The Republicans dramatically outspent the Democrats in promoting their campaign and trumpeted that a vote for McKinley was a vote for prosperity. Meanwhile, the Democrats discovered that Bryan had very little appeal among immigrants, factory workers, and the middle class. McKinley's victory was decisive; for the first time since 1872, a candidate for president won more than 50 percent of the vote. By committing the 1896 campaign platform to the single issue of free silver, the Populists lost momentum on their other reform proposals. When Bryan ran against McKinley for a second time in 1900, the Populists again endorsed him and shared his second defeat. By this time, the party was no longer winning state and local elections and was clearly in decline.
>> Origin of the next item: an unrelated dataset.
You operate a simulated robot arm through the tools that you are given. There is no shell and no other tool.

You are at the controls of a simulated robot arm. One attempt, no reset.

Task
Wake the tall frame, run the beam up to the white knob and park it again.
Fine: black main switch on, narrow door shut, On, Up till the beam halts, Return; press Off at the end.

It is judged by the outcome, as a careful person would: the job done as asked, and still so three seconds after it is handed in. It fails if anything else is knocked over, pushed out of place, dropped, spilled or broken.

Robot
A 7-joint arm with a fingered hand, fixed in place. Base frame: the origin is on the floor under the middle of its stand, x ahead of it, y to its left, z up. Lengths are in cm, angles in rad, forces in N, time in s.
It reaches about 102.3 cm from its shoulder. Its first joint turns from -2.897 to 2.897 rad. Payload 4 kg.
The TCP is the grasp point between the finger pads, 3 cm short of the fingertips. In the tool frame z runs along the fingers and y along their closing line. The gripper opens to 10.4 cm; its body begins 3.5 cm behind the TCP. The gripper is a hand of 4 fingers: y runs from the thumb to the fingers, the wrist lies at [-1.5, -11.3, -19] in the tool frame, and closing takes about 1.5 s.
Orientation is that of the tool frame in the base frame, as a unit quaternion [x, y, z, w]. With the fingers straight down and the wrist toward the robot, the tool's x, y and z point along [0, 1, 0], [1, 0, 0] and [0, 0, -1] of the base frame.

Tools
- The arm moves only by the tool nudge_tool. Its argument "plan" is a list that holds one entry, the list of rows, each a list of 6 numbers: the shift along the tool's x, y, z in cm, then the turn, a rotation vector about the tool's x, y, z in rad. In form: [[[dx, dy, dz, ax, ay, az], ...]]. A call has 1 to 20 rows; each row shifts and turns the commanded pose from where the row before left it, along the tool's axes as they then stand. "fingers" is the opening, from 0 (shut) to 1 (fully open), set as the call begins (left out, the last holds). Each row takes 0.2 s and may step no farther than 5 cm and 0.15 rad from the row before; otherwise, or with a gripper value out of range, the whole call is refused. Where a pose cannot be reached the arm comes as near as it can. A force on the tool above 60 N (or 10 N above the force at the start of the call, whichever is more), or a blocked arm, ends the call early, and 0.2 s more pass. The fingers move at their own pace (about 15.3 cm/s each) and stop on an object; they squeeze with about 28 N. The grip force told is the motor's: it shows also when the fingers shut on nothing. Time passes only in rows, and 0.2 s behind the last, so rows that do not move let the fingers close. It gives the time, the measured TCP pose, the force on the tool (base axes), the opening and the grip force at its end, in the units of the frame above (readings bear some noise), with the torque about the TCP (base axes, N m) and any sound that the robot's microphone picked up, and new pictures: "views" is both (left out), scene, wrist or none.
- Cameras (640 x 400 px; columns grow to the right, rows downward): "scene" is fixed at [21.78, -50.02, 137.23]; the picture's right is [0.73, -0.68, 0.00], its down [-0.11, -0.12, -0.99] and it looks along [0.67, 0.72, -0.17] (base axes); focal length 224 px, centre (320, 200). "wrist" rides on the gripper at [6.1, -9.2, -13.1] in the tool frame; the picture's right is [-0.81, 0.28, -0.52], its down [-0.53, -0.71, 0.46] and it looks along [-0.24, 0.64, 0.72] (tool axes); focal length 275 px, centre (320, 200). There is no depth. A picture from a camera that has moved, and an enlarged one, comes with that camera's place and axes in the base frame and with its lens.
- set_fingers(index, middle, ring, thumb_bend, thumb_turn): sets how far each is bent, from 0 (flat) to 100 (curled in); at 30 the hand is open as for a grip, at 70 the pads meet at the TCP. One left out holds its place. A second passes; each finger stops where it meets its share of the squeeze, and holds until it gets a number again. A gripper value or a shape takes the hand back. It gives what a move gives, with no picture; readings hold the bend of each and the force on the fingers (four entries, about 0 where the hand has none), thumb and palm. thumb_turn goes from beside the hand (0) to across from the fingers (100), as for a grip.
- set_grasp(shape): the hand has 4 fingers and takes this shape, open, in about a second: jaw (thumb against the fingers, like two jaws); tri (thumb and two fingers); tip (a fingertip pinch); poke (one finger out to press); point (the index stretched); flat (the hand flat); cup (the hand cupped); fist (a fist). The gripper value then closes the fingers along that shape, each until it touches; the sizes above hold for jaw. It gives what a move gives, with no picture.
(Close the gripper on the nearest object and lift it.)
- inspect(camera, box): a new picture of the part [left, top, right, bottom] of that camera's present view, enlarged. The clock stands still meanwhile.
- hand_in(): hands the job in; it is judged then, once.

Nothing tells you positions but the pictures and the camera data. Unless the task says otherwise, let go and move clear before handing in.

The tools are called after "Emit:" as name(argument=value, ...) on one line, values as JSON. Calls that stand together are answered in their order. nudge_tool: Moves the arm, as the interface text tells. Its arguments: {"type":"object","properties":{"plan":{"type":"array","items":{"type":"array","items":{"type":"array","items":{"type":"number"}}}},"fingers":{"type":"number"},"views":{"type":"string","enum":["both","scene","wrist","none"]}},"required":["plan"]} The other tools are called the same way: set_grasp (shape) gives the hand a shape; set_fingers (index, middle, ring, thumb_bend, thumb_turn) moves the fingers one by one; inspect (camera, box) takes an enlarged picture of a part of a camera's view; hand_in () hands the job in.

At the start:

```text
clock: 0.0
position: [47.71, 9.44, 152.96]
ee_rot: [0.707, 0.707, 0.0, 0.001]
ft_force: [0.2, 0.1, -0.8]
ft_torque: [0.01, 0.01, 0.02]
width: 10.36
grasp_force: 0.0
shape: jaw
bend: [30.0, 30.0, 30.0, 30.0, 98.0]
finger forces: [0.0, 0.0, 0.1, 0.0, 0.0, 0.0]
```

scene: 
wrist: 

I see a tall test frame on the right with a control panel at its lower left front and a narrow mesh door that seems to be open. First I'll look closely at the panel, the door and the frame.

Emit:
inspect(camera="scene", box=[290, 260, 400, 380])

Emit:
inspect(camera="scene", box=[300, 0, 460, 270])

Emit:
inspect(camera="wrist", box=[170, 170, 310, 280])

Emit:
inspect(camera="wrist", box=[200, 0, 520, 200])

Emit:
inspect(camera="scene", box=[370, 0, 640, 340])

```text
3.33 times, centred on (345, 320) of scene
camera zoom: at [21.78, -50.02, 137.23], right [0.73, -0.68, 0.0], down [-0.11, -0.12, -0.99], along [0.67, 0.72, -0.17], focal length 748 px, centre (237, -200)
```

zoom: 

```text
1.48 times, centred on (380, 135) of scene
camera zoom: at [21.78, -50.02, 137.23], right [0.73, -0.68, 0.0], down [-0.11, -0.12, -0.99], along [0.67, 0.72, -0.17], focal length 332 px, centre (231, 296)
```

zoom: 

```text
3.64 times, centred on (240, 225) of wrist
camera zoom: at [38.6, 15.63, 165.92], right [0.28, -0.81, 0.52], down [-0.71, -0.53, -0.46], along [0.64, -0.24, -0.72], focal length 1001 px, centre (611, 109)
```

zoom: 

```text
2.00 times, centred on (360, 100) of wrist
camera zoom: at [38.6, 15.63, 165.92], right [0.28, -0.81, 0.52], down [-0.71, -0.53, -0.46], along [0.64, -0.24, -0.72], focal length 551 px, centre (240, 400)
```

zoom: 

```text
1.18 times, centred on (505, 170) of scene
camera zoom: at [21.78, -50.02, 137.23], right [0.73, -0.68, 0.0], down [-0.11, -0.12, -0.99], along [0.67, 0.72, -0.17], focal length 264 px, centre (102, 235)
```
Circumstances more than his program made McKinley's administration a successful one. Certainly the high rates of the Dingley Tariff did little to solve the country's economic ills, but an increase in farm prices, the excitement of finding gold in the Klondike, and restored prosperity helped the Panic of 1893 fade into a bad memory. Americans were also turning their attention to a new issue — the idea of overseas expansion.